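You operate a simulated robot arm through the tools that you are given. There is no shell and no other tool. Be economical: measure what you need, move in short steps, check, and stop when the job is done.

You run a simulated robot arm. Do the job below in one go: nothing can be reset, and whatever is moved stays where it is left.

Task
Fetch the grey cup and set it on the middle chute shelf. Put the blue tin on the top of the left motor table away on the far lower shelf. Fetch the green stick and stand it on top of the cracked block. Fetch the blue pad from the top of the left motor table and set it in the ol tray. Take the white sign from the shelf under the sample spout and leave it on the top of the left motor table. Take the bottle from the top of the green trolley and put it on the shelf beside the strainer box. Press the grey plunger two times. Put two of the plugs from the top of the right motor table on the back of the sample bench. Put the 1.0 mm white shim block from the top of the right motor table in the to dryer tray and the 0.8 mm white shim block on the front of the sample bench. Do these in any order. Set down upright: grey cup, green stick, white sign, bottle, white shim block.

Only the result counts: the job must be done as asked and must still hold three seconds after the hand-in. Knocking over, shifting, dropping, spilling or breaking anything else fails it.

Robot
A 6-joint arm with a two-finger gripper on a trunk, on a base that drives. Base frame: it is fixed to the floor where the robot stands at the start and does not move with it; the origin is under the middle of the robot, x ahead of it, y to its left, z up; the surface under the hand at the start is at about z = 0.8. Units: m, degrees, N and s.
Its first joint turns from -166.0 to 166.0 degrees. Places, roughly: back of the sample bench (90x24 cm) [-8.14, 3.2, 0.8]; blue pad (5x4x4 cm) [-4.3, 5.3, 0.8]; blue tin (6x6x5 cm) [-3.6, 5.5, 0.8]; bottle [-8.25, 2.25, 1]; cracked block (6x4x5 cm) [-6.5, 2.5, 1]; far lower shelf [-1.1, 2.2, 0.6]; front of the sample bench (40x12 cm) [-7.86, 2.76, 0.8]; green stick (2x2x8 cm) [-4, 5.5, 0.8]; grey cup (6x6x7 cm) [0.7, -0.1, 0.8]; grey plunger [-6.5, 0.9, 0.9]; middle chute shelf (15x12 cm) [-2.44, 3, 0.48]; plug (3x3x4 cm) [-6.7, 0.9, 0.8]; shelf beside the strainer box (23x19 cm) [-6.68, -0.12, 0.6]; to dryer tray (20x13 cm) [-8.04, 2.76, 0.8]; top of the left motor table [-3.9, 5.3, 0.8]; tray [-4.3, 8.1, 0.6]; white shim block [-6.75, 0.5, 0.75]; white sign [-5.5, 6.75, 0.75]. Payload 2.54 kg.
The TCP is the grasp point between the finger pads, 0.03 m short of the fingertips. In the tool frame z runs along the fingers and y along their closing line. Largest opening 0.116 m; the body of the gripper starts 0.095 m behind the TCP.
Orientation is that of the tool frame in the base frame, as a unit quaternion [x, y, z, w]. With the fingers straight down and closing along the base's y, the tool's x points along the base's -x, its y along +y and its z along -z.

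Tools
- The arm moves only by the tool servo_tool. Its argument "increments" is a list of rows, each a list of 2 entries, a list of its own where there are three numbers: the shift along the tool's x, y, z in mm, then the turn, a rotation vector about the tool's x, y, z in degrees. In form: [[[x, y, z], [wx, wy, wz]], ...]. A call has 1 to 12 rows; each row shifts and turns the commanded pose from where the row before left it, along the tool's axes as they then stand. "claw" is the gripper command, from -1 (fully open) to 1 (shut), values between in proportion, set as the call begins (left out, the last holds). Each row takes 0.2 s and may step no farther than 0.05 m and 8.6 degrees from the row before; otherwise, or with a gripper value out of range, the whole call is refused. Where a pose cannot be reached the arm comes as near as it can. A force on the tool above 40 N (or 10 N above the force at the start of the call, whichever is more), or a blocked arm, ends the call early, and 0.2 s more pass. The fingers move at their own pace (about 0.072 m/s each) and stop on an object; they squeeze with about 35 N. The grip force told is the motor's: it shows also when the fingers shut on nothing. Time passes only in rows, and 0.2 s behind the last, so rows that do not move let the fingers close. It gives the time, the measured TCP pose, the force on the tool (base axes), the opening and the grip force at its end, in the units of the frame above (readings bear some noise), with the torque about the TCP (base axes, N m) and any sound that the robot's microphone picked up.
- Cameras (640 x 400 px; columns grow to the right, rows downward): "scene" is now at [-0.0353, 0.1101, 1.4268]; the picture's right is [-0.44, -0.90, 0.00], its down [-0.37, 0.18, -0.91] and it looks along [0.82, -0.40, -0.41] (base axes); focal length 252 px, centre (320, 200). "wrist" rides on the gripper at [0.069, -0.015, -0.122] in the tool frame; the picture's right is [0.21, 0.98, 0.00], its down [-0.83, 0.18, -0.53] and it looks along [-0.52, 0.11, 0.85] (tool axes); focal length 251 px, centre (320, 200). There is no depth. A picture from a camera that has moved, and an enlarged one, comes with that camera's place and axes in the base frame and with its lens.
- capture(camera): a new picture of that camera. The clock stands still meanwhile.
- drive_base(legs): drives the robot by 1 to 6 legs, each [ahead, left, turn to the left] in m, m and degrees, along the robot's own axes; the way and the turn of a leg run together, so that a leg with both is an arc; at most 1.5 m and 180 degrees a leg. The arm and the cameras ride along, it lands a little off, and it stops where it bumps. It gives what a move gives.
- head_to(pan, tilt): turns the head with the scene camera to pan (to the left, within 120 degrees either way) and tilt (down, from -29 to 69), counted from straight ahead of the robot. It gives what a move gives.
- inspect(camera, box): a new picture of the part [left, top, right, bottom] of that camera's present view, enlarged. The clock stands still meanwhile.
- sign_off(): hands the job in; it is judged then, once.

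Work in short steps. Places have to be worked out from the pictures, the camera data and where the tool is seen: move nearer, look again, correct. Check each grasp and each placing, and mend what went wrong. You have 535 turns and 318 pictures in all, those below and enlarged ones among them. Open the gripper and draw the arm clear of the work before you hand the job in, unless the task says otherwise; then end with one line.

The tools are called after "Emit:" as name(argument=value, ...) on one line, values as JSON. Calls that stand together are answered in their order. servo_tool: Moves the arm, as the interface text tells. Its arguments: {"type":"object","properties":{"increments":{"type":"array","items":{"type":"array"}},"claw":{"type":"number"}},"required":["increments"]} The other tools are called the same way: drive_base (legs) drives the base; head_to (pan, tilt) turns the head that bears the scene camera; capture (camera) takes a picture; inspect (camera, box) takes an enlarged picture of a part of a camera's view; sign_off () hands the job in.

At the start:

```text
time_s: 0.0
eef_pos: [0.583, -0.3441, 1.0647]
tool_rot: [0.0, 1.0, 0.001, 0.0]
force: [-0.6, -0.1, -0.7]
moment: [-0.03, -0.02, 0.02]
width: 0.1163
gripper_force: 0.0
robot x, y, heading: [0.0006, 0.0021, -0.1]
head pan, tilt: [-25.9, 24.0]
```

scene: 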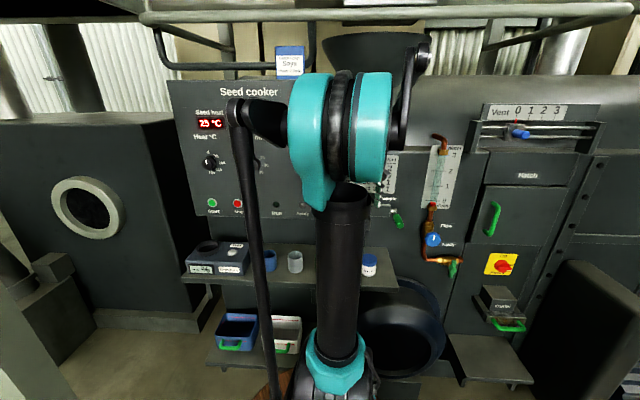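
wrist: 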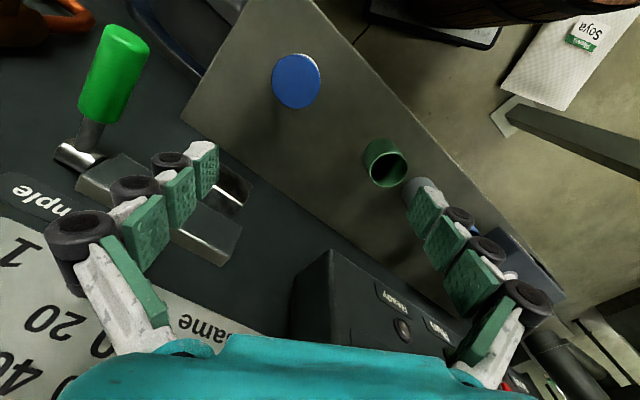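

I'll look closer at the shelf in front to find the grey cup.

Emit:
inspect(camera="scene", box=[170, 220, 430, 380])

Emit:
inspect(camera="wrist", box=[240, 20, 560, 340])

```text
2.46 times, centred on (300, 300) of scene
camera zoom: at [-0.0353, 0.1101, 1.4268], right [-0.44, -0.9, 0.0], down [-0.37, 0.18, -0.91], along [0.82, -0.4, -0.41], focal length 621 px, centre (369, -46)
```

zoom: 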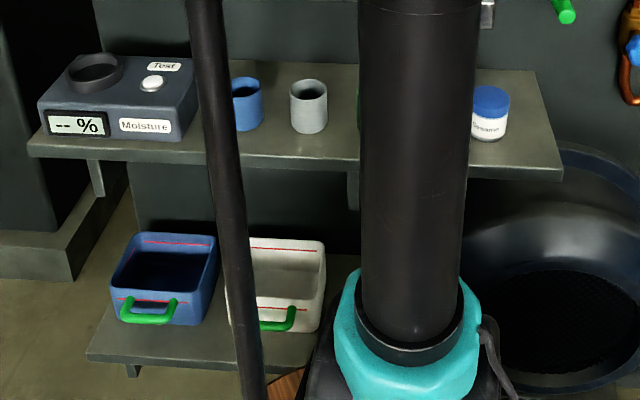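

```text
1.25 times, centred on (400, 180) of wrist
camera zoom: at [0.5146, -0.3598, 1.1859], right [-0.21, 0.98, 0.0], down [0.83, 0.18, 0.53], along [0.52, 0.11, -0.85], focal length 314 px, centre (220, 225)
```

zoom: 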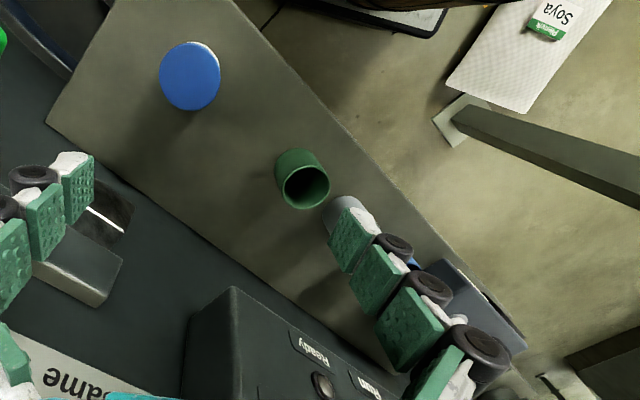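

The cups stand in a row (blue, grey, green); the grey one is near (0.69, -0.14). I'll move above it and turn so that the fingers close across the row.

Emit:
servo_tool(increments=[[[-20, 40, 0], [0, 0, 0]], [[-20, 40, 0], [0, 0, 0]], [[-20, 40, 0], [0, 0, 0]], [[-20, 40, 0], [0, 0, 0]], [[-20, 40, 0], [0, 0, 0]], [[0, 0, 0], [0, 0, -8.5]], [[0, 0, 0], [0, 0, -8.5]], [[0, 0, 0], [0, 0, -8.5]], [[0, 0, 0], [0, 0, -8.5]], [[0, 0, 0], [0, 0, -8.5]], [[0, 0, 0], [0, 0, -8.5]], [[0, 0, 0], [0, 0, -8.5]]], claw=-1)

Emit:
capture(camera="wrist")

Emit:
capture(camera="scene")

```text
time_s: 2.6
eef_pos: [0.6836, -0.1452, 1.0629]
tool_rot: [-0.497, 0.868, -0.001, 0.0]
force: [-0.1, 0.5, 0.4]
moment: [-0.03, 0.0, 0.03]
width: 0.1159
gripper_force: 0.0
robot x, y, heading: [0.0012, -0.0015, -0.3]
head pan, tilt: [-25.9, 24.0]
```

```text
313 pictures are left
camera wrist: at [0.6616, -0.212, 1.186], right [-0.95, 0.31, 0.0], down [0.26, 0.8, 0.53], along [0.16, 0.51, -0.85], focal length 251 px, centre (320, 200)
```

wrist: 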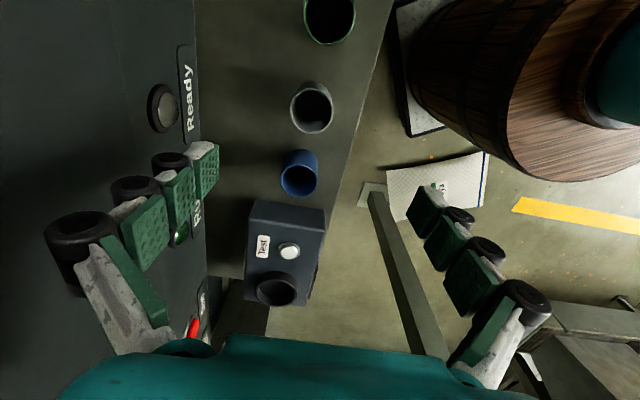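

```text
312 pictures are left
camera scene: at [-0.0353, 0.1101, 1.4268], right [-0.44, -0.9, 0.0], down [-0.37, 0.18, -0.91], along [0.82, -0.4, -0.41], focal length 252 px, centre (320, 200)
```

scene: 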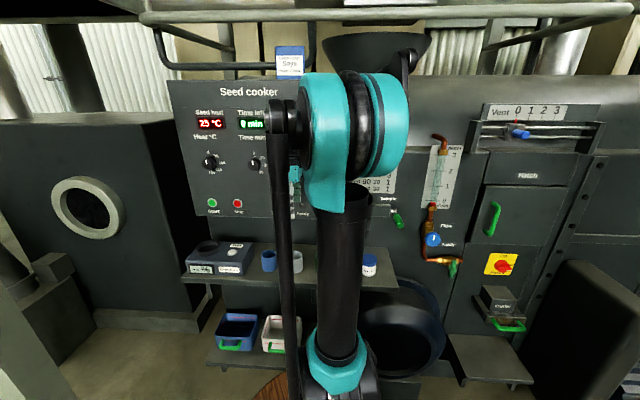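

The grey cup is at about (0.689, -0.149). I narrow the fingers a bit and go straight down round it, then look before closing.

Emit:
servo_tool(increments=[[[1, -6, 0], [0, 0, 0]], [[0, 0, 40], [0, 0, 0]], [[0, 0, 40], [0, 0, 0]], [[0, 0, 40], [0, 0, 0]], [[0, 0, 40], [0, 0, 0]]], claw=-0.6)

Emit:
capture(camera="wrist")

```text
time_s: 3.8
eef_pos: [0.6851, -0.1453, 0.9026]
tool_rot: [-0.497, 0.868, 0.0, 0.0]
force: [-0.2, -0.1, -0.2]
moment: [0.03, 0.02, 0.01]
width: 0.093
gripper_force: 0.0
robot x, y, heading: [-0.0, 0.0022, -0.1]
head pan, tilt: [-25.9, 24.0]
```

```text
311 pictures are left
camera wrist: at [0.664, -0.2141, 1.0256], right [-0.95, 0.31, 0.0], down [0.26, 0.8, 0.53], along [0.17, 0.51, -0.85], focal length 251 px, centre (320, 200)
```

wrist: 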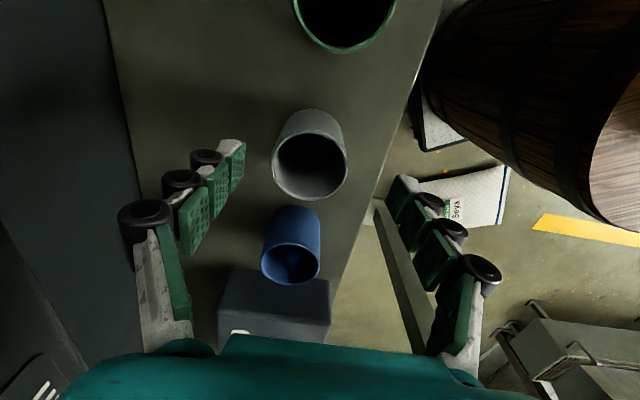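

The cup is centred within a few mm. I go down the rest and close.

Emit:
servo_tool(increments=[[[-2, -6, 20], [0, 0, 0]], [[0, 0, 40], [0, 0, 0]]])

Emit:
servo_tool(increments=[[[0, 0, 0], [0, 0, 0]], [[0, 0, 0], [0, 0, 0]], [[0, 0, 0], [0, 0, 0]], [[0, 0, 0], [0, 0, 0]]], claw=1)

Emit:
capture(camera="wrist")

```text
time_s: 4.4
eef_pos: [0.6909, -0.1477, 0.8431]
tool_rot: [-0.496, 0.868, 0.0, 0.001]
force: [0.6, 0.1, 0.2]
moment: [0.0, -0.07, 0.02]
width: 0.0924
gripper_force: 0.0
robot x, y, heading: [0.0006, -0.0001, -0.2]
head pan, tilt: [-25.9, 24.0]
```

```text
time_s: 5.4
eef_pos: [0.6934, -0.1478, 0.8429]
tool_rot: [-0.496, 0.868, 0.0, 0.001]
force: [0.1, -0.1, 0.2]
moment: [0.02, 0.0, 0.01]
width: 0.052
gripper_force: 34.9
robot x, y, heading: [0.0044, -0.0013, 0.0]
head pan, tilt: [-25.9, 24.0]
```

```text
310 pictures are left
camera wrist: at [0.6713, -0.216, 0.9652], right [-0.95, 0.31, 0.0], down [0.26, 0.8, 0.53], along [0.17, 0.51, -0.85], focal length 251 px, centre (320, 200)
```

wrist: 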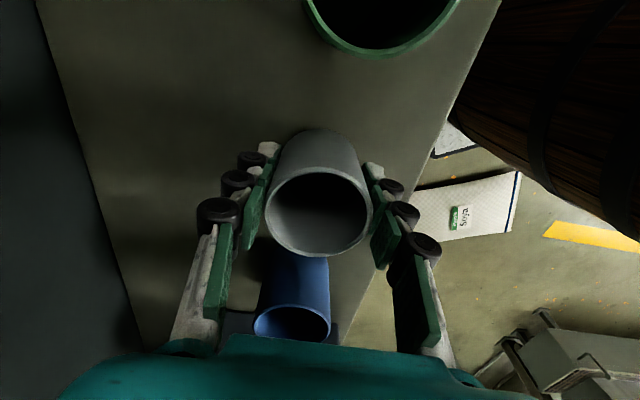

-*-*-

Brief
The lines to collect are those holding the string "steps"; copy them all.

Full response
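You operate a simulated robot arm through the tools that you are given. There is no shell and no other tool. Be economical: measure what you need, move in short steps, check, and stop when the job is done.
Work in short steps. Places have to be worked out from the pictures, the camera data and where the tool is seen: move nearer, look again, correct. Check each grasp and each placing, and mend what went wrong. You have 535 turns and 318 pictures in all, those below and enlarged ones among them. Open the gripper and draw the arm clear of the work before you hand the job in, unless the task says otherwise; then end with one line.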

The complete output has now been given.